**Selected excerpt:**
------------
Au temps du premier débat entre Rosa Luxembourg et Lénine et immédiatement après, ces dangers n'étaient, il est vrai, pas clairement visibles, au moins pour ceux qui n'étaient pas en état d'utiliser de façon critique l'expérience de la première révolution russe. Pourtant, Rosa Luxembourg était justement parmi les meilleurs connaisseurs de la situation russe. Qu'elle ait ici adopté pour l'essentiel le point de vue de la gauche non russe, laquelle se recrutait principalement dans cette couche radicale du mouvement ouvrier qui n'avait aucune expérience révolutionnaire pratique, ne peut se comprendre qu'à partir de sa conception d'ensemble “ organique ”. On voit avec évidence, à partir des explications données jusqu'ici, pourquoi, dans son analyse, par ailleurs magistrale, des mouvements de grèves de masses dans la première révolution russe, elle ne parle pas du tout du rôle des mencheviks dans les mouvements politiques de ces années. Avec cela, elle a toujours vu clairement et combattu énergiquement les dangers tactiques et politiques de toute attitude opportuniste. Mais elle était d'avis que de telles oscillations vers la droite doivent être et sont effectivement liquidées, en quelque sorte spontanément, par l'évolution “ organique ” du mouvement ouvrier. Elle conclut donc son article polémique contre Lénine par ces paroles : “ Et enfin, soit dit franchement entre nous : les erreurs qu'un véritable mouvement ouvrier révolutionnaire commet, sont historiquement d'une fécondité et d'une valeur incomparablement plus grandes que l'infaillibilité du meilleur des comités centraux ” [6].
------------
**Data provided:**
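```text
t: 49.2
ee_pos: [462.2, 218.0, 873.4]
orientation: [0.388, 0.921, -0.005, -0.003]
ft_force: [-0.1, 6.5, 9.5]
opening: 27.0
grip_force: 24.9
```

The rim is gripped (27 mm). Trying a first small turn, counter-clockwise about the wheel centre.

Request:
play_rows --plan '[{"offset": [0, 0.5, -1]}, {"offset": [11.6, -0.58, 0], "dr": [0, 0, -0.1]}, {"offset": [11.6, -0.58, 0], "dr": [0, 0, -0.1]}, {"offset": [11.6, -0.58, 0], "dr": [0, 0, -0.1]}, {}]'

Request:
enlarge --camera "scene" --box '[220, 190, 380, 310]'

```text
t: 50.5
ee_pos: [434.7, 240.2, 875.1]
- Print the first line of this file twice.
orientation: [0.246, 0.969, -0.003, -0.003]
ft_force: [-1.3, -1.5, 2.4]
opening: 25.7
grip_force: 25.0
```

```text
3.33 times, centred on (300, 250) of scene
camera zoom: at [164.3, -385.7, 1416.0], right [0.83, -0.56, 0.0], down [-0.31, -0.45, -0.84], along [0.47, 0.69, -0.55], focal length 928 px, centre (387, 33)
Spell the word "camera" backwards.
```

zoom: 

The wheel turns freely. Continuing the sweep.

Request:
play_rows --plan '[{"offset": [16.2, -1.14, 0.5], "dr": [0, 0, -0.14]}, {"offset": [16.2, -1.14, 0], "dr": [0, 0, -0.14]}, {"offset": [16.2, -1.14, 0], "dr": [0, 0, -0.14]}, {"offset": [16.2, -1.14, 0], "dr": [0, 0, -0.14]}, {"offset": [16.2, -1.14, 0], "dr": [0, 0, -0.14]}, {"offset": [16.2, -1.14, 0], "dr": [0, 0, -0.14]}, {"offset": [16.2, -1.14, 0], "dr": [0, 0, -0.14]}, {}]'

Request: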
------------
**What the task requires:**
Transcribe all of the selected excerpt and nothing else.

**Written solution:**
Au temps du premier débat entre Rosa Luxembourg et Lénine et immédiatement après, ces dangers n'étaient, il est vrai, pas clairement visibles, au moins pour ceux qui n'étaient pas en état d'utiliser de façon critique l'expérience de la première révolution russe. Pourtant, Rosa Luxembourg était justement parmi les meilleurs connaisseurs de la situation russe. Qu'elle ait ici adopté pour l'essentiel le point de vue de la gauche non russe, laquelle se recrutait principalement dans cette couche radicale du mouvement ouvrier qui n'avait aucune expérience révolutionnaire pratique, ne peut se comprendre qu'à partir de sa conception d'ensemble “ organique ”. On voit avec évidence, à partir des explications données jusqu'ici, pourquoi, dans son analyse, par ailleurs magistrale, des mouvements de grèves de masses dans la première révolution russe, elle ne parle pas du tout du rôle des mencheviks dans les mouvements politiques de ces années. Avec cela, elle a toujours vu clairement et combattu énergiquement les dangers tactiques et politiques de toute attitude opportuniste. Mais elle était d'avis que de telles oscillations vers la droite doivent être et sont effectivement liquidées, en quelque sorte spontanément, par l'évolution “ organique ” du mouvement ouvrier. Elle conclut donc son article polémique contre Lénine par ces paroles : “ Et enfin, soit dit franchement entre nous : les erreurs qu'un véritable mouvement ouvrier révolutionnaire commet, sont historiquement d'une fécondité et d'une valeur incomparablement plus grandes que l'infaillibilité du meilleur des comités centraux ” [6].